Assorted content to end your week.
- The Canadian Labour Congress offers its suggestions as to how international trade agreements can be reworked to ensure a more fair global economy. But Bill Curry reports that we're first more likely to see public interest regulation undermined from within Canada as the provinces sign away their authority to prioritize anything but corporate profits.
- Norm Farrell points out how Christy Clark's B.C. Libs have poured hundreds of millions of public dollars into the pockets of their donors to buy power which was never needed. And Murray Mandryk argues that it's long past time to allow for the direct quid pro quo between donors who benefit from public spending, and a premier whose income is tied directly to their unlimited partisan contributions.
- Rachel Giese is rightly appalled by the fact that a child suicide crisis within Canada's First Nations is being ignored by the media and the federal government alike. And Gloria Galloway exposes an internal report confirming that on-reserve health services in general continue to be grossly underfunded.

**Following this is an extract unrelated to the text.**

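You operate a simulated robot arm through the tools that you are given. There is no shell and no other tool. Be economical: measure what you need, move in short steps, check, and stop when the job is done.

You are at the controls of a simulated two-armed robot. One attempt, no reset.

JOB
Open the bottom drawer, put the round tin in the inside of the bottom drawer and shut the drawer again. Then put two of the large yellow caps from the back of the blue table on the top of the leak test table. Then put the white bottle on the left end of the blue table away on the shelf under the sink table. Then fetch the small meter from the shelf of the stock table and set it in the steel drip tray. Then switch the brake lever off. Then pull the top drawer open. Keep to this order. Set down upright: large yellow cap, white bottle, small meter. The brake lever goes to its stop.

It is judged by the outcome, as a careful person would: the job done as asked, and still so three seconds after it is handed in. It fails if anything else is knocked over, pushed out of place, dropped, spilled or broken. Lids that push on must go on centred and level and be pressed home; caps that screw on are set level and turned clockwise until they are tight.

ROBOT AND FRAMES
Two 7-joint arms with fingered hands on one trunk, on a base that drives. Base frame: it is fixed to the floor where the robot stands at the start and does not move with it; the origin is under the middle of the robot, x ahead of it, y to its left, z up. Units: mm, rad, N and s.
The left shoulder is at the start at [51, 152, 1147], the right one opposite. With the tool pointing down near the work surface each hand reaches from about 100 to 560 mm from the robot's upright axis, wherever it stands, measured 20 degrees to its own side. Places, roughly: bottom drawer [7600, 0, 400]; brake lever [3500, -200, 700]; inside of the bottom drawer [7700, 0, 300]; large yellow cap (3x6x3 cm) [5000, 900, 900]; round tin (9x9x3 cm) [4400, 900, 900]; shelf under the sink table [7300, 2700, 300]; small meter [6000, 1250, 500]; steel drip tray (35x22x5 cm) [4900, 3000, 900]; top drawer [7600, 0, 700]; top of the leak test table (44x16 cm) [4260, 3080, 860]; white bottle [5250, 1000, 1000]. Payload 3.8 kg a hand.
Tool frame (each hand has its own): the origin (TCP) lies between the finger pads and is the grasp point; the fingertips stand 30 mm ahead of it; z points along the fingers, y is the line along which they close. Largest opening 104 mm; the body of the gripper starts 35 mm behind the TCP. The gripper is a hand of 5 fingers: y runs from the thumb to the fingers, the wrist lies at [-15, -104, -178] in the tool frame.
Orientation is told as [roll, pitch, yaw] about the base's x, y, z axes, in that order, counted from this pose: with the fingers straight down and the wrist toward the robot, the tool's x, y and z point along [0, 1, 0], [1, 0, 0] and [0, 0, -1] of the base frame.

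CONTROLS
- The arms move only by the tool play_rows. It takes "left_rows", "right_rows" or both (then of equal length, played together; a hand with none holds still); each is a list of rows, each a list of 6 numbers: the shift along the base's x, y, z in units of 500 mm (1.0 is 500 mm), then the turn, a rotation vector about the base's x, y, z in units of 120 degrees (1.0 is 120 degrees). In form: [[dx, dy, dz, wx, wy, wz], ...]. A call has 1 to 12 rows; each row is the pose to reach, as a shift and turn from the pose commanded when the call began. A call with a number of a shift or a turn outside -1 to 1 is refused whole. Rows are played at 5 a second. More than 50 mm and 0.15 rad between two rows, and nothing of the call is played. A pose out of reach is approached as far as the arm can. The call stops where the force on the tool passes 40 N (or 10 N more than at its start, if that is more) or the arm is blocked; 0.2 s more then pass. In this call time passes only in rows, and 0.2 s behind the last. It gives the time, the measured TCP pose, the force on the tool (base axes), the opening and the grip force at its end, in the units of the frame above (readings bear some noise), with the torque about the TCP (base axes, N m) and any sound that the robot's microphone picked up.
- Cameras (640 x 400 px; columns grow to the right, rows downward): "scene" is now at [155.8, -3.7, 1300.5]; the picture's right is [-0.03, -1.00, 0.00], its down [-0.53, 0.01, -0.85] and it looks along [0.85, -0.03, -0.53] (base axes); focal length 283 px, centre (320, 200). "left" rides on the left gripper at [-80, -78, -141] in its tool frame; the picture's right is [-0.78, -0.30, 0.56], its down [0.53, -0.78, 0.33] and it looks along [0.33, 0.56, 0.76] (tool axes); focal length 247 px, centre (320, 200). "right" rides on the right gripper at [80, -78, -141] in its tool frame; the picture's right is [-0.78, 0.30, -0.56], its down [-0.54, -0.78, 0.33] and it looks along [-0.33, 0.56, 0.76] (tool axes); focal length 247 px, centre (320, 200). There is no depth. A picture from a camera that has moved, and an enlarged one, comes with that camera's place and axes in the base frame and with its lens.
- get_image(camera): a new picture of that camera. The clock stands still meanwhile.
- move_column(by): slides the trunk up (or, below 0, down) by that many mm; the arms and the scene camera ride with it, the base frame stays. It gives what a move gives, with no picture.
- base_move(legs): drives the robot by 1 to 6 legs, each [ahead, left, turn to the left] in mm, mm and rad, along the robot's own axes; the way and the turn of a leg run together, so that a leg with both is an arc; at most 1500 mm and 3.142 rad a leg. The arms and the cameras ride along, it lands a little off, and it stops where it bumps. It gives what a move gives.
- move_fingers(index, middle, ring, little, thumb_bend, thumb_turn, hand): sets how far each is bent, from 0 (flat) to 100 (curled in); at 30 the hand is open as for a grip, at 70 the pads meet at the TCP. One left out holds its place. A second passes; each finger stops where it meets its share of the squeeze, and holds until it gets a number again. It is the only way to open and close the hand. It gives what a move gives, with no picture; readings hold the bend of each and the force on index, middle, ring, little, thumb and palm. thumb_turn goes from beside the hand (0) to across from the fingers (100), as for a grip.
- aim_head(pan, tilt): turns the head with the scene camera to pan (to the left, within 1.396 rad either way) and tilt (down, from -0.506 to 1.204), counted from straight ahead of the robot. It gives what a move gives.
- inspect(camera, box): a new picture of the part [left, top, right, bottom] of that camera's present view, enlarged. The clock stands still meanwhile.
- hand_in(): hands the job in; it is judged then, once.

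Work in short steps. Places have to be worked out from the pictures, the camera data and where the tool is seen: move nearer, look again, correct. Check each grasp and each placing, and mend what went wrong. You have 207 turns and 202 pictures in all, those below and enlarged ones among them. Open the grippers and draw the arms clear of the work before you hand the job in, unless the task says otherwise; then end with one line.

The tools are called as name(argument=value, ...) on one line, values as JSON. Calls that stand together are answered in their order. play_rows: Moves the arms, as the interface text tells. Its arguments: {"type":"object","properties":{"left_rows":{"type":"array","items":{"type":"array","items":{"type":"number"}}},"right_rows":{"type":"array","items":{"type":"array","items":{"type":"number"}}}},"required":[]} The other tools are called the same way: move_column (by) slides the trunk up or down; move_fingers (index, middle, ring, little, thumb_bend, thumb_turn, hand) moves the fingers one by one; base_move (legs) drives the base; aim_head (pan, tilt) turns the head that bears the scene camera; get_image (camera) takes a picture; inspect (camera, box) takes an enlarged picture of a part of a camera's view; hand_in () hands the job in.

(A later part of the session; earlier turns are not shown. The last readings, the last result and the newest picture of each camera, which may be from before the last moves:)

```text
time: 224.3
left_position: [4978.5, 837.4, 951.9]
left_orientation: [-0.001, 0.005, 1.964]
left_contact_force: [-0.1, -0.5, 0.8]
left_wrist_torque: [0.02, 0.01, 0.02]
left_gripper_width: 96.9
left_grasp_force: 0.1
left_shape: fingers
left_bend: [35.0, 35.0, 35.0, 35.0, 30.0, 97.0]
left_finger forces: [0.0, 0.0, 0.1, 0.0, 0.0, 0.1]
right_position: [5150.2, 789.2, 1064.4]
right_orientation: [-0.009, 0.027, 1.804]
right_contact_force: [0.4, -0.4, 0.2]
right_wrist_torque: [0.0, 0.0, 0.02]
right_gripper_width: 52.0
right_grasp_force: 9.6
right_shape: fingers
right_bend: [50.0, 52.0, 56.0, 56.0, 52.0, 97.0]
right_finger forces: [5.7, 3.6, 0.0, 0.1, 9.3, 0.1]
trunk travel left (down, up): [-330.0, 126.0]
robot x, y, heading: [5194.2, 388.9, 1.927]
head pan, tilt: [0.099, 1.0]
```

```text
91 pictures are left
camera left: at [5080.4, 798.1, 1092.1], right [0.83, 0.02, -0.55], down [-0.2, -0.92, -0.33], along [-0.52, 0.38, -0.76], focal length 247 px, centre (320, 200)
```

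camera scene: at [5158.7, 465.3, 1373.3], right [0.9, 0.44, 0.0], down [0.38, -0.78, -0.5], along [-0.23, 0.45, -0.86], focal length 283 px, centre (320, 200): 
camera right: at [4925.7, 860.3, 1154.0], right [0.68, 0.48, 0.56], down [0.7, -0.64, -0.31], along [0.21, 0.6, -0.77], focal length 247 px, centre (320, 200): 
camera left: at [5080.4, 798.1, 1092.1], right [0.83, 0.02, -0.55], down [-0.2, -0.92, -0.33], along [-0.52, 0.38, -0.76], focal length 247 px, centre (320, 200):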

- Marc Lee discusses the "green paradox" which is resulting in far too much effort being put into quickly extracting and exporting as many fossil fuels as possible while other countries are still willing to burn them. And the Star-Phoenix' editorial boards reminds us why we need to be highly skeptical about the Wall Saskatchewan Party's refusal to acknowledge or admit the environmental dangers posed by the sector.
- Meanwhile, Rachel Cleetus examines how the undermining of environmental regulators such as the EPA has immediate and destructive effects on citizens.
- Finally, Robert Cribb and Marco Chown Oved weigh in on Canada's role in facilitating tax evasion by enabling corporate coverups. And Dave Seglins, Rachel Houlihan and Zach Dubinsky offer some proposals to fix the system.